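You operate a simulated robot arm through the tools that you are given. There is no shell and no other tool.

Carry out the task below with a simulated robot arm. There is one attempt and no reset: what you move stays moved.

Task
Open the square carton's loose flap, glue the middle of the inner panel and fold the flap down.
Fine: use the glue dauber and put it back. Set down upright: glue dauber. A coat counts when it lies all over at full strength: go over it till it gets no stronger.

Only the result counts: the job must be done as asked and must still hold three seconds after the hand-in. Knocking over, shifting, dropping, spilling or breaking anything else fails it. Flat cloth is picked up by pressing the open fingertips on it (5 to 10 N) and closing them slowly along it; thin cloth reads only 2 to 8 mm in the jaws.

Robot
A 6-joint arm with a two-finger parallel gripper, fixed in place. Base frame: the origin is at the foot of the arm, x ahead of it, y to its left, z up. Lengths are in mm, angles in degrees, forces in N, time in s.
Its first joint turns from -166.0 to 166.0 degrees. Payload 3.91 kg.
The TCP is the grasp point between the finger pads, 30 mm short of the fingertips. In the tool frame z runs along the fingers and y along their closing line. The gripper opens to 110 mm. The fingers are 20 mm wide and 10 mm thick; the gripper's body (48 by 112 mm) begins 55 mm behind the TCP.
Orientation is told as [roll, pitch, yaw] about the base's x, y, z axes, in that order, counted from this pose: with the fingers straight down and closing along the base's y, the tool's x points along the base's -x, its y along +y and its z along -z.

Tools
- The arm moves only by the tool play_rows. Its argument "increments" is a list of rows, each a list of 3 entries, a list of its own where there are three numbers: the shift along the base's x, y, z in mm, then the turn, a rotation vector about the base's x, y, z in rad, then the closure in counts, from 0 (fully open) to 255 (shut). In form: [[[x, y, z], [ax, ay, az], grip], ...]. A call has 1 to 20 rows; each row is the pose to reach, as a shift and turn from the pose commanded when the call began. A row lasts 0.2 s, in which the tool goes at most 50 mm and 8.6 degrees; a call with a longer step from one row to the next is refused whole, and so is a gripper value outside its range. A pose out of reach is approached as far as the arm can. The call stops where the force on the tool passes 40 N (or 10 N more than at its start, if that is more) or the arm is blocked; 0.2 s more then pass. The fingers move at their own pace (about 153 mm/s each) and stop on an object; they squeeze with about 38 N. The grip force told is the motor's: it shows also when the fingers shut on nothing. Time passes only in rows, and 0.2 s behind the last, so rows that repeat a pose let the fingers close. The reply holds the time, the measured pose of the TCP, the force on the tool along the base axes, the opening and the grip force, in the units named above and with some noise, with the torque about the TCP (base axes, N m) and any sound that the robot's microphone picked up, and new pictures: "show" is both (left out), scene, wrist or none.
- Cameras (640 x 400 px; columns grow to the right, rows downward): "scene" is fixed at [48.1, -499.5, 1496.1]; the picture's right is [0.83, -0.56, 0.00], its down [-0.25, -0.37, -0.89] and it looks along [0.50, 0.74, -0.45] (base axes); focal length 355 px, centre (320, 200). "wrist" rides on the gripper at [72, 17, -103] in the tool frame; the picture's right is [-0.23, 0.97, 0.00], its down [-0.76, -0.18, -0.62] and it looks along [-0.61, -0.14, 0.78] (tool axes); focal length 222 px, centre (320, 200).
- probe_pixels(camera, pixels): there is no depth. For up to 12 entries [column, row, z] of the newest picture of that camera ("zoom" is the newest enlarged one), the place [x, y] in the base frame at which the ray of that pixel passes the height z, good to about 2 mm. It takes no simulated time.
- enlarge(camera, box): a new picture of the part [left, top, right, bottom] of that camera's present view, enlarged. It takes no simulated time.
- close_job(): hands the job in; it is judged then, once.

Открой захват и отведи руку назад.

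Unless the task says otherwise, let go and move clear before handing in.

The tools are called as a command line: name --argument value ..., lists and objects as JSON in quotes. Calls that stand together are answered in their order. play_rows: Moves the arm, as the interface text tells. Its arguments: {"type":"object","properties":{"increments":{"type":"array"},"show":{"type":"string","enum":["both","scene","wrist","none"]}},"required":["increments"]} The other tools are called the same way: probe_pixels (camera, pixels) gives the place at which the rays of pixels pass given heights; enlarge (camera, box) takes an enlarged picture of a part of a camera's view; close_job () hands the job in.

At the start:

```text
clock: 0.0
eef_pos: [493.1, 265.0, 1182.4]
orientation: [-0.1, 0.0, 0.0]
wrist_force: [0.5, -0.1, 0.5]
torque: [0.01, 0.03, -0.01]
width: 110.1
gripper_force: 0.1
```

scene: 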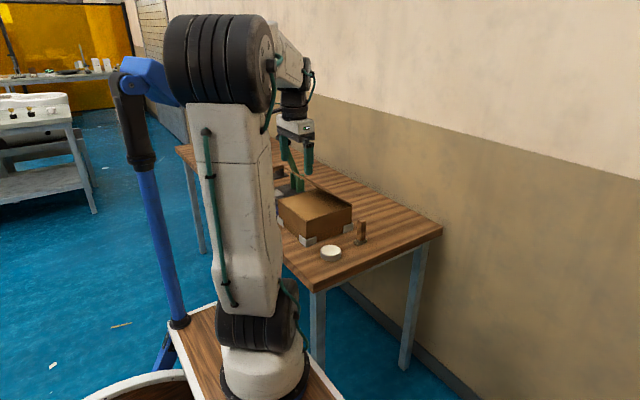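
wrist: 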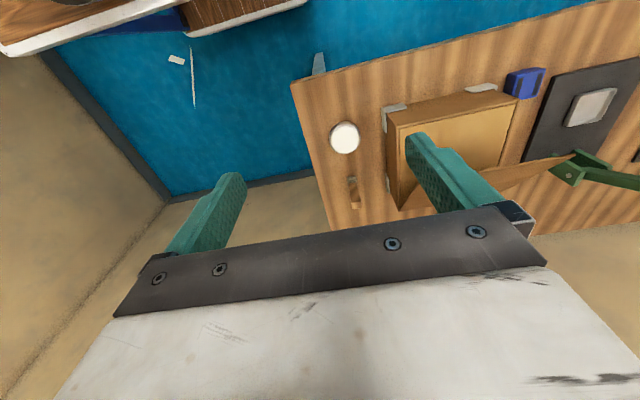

-=-=-

Requirements: Omit the pictures and give the material again, exactly and in full. Put each line that is not blank into a JSON list as a string.

Solved problem:
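[
  "You operate a simulated robot arm through the tools that you are given. There is no shell and no other tool.",
  "Carry out the task below with a simulated robot arm. There is one attempt and no reset: what you move stays moved.",
  "Task",
  "Open the square carton's loose flap, glue the middle of the inner panel and fold the flap down.",
  "Fine: use the glue dauber and put it back. Set down upright: glue dauber. A coat counts when it lies all over at full strength: go over it till it gets no stronger.",
  "Only the result counts: the job must be done as asked and must still hold three seconds after the hand-in. Knocking over, shifting, dropping, spilling or breaking anything else fails it. Flat cloth is picked up by pressing the open fingertips on it (5 to 10 N) and closing them slowly along it; thin cloth reads only 2 to 8 mm in the jaws.",
  "Robot",
  "A 6-joint arm with a two-finger parallel gripper, fixed in place. Base frame: the origin is at the foot of the arm, x ahead of it, y to its left, z up. Lengths are in mm, angles in degrees, forces in N, time in s.",
  "Its first joint turns from -166.0 to 166.0 degrees. Payload 3.91 kg.",
  "The TCP is the grasp point between the finger pads, 30 mm short of the fingertips. In the tool frame z runs along the fingers and y along their closing line. The gripper opens to 110 mm. The fingers are 20 mm wide and 10 mm thick; the gripper's body (48 by 112 mm) begins 55 mm behind the TCP.",
  "Orientation is told as [roll, pitch, yaw] about the base's x, y, z axes, in that order, counted from this pose: with the fingers straight down and closing along the base's y, the tool's x points along the base's -x, its y along +y and its z along -z.",
  "Tools",
  "- The arm moves only by the tool play_rows. Its argument \"increments\" is a list of rows, each a list of 3 entries, a list of its own where there are three numbers: the shift along the base's x, y, z in mm, then the turn, a rotation vector about the base's x, y, z in rad, then the closure in counts, from 0 (fully open) to 255 (shut). In form: [[[x, y, z], [ax, ay, az], grip], ...]. A call has 1 to 20 rows; each row is the pose to reach, as a shift and turn from the pose commanded when the call began. A row lasts 0.2 s, in which the tool goes at most 50 mm and 8.6 degrees; a call with a longer step from one row to the next is refused whole, and so is a gripper value outside its range. A pose out of reach is approached as far as the arm can. The call stops where the force on the tool passes 40 N (or 10 N more than at its start, if that is more) or the arm is blocked; 0.2 s more then pass. The fingers move at their own pace (about 153 mm/s each) and stop on an object; they squeeze with about 38 N. The grip force told is the motor's: it shows also when the fingers shut on nothing. Time passes only in rows, and 0.2 s behind the last, so rows that repeat a pose let the fingers close. The reply holds the time, the measured pose of the TCP, the force on the tool along the base axes, the opening and the grip force, in the units named above and with some noise, with the torque about the TCP (base axes, N m) and any sound that the robot's microphone picked up, and new pictures: \"show\" is both (left out), scene, wrist or none.",
  "- Cameras (640 x 400 px; columns grow to the right, rows downward): \"scene\" is fixed at [48.1, -499.5, 1496.1]; the picture's right is [0.83, -0.56, 0.00], its down [-0.25, -0.37, -0.89] and it looks along [0.50, 0.74, -0.45] (base axes); focal length 355 px, centre (320, 200). \"wrist\" rides on the gripper at [72, 17, -103] in the tool frame; the picture's right is [-0.23, 0.97, 0.00], its down [-0.76, -0.18, -0.62] and it looks along [-0.61, -0.14, 0.78] (tool axes); focal length 222 px, centre (320, 200).",
  "- probe_pixels(camera, pixels): there is no depth. For up to 12 entries [column, row, z] of the newest picture of that camera (\"zoom\" is the newest enlarged one), the place [x, y] in the base frame at which the ray of that pixel passes the height z, good to about 2 mm. It takes no simulated time.",
  "- enlarge(camera, box): a new picture of the part [left, top, right, bottom] of that camera's present view, enlarged. It takes no simulated time.",
  "- close_job(): hands the job in; it is judged then, once.",
  "Открой захват и отведи руку назад.",
  "Unless the task says otherwise, let go and move clear before handing in.",
  "The tools are called as a command line: name --argument value ..., lists and objects as JSON in quotes. Calls that stand together are answered in their order. play_rows: Moves the arm, as the interface text tells. Its arguments: {\"type\":\"object\",\"properties\":{\"increments\":{\"type\":\"array\"},\"show\":{\"type\":\"string\",\"enum\":[\"both\",\"scene\",\"wrist\",\"none\"]}},\"required\":[\"increments\"]} The other tools are called the same way: probe_pixels (camera, pixels) gives the place at which the rays of pixels pass given heights; enlarge (camera, box) takes an enlarged picture of a part of a camera's view; close_job () hands the job in.",
  "At the start:",
  "```text",
  "clock: 0.0",
  "eef_pos: [493.1, 265.0, 1182.4]",
  "orientation: [-0.1, 0.0, 0.0]",
  "wrist_force: [0.5, -0.1, 0.5]",
  "torque: [0.01, 0.03, -0.01]",
  "width: 110.1",
  "gripper_force: 0.1",
  "```",
  "scene: ",
  "wrist: "
]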